- **What you should do**
Print the lines of the data, starting with the first, up to and including the line where "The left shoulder" appears.

___ Input records

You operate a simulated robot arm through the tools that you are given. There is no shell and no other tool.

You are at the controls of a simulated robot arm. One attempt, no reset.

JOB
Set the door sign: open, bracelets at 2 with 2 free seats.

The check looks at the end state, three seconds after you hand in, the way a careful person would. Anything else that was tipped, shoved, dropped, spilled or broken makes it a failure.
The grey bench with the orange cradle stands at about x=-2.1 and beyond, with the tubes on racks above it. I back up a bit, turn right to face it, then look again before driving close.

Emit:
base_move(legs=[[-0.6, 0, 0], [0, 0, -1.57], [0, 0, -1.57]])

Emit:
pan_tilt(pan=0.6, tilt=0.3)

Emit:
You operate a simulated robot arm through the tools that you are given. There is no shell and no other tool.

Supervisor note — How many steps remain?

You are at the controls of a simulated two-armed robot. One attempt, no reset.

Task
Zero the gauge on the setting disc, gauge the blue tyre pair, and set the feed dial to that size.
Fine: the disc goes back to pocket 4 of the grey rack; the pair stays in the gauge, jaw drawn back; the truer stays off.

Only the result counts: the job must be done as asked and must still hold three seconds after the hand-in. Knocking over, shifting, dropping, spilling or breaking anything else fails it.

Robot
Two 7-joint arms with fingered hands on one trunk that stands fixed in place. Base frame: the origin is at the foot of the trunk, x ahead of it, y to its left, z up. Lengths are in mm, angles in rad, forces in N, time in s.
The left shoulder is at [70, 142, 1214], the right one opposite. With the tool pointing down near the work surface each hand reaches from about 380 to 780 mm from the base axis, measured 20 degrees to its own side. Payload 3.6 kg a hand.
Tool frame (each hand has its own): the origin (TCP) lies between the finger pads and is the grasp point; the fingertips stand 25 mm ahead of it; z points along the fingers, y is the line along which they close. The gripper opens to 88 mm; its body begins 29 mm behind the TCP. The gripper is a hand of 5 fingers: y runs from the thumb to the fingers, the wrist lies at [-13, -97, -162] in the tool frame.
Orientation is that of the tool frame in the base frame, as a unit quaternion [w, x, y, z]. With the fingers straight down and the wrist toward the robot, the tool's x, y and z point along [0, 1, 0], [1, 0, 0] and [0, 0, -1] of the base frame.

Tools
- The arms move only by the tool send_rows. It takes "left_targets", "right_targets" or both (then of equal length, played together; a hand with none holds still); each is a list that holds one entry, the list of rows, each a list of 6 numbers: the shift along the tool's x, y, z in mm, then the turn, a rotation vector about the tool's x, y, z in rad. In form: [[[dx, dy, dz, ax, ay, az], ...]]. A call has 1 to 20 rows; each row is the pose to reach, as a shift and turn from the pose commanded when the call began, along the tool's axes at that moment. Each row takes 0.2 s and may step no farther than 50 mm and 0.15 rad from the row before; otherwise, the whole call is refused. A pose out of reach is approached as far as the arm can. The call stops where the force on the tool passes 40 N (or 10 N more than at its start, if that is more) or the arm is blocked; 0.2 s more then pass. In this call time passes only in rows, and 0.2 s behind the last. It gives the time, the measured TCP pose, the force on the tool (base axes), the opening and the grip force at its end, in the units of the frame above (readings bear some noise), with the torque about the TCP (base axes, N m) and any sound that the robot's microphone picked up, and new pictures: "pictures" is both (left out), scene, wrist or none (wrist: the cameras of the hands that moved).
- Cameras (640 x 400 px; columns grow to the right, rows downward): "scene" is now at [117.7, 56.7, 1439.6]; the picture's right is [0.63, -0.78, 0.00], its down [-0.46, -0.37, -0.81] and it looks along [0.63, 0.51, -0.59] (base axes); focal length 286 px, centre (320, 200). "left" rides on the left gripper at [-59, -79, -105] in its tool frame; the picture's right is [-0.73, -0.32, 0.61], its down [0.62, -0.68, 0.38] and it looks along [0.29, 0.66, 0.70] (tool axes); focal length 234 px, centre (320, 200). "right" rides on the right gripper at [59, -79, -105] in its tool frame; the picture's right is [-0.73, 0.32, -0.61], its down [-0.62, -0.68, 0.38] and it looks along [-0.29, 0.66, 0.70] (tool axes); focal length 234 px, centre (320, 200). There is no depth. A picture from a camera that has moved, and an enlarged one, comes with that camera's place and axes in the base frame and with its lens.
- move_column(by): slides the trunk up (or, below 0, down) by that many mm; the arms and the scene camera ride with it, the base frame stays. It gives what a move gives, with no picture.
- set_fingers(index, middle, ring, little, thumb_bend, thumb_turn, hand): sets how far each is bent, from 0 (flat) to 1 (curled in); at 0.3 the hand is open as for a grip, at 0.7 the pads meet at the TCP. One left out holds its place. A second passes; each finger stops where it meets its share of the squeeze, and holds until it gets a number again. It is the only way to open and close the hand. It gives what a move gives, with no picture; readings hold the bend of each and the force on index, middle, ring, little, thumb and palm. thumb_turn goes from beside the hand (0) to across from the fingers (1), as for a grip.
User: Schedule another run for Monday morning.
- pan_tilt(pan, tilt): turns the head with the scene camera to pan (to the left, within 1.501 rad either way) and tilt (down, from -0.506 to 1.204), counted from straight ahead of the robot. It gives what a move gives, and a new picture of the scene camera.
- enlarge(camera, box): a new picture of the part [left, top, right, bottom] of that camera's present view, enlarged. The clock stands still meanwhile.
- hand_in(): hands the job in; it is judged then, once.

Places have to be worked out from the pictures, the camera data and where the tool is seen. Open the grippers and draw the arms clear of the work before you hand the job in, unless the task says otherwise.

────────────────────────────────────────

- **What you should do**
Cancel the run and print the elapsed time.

______

- **Exercise result**
You operate a simulated robot arm through the tools that you are given. There is no shell and no other tool.

You are at the controls of a simulated robot arm. One attempt, no reset.

JOB
Set the door sign: open, bracelets at 2 with 2 free seats.

The check looks at the end state, three seconds after you hand in, the way a careful person would. Anything else that was tipped, shoved, dropped, spilled or broken makes it a failure.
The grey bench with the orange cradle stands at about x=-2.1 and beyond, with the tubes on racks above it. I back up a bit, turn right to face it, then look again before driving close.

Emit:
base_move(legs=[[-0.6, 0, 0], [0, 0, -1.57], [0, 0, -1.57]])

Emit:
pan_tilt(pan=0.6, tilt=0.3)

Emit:
You operate a simulated robot arm through the tools that you are given. There is no shell and no other tool.

Supervisor note — How many steps remain?

You are at the controls of a simulated two-armed robot. One attempt, no reset.

Task
Zero the gauge on the setting disc, gauge the blue tyre pair, and set the feed dial to that size.
Fine: the disc goes back to pocket 4 of the grey rack; the pair stays in the gauge, jaw drawn back; the truer stays off.

Only the result counts: the job must be done as asked and must still hold three seconds after the hand-in. Knocking over, shifting, dropping, spilling or breaking anything else fails it.

Robot
Two 7-joint arms with fingered hands on one trunk that stands fixed in place. Base frame: the origin is at the foot of the trunk, x ahead of it, y to its left, z up. Lengths are in mm, angles in rad, forces in N, time in s.
The left shoulder is at [70, 142, 1214], the right one opposite. With the tool pointing down near the work surface each hand reaches from about 380 to 780 mm from the base axis, measured 20 degrees to its own side. Payload 3.6 kg a hand.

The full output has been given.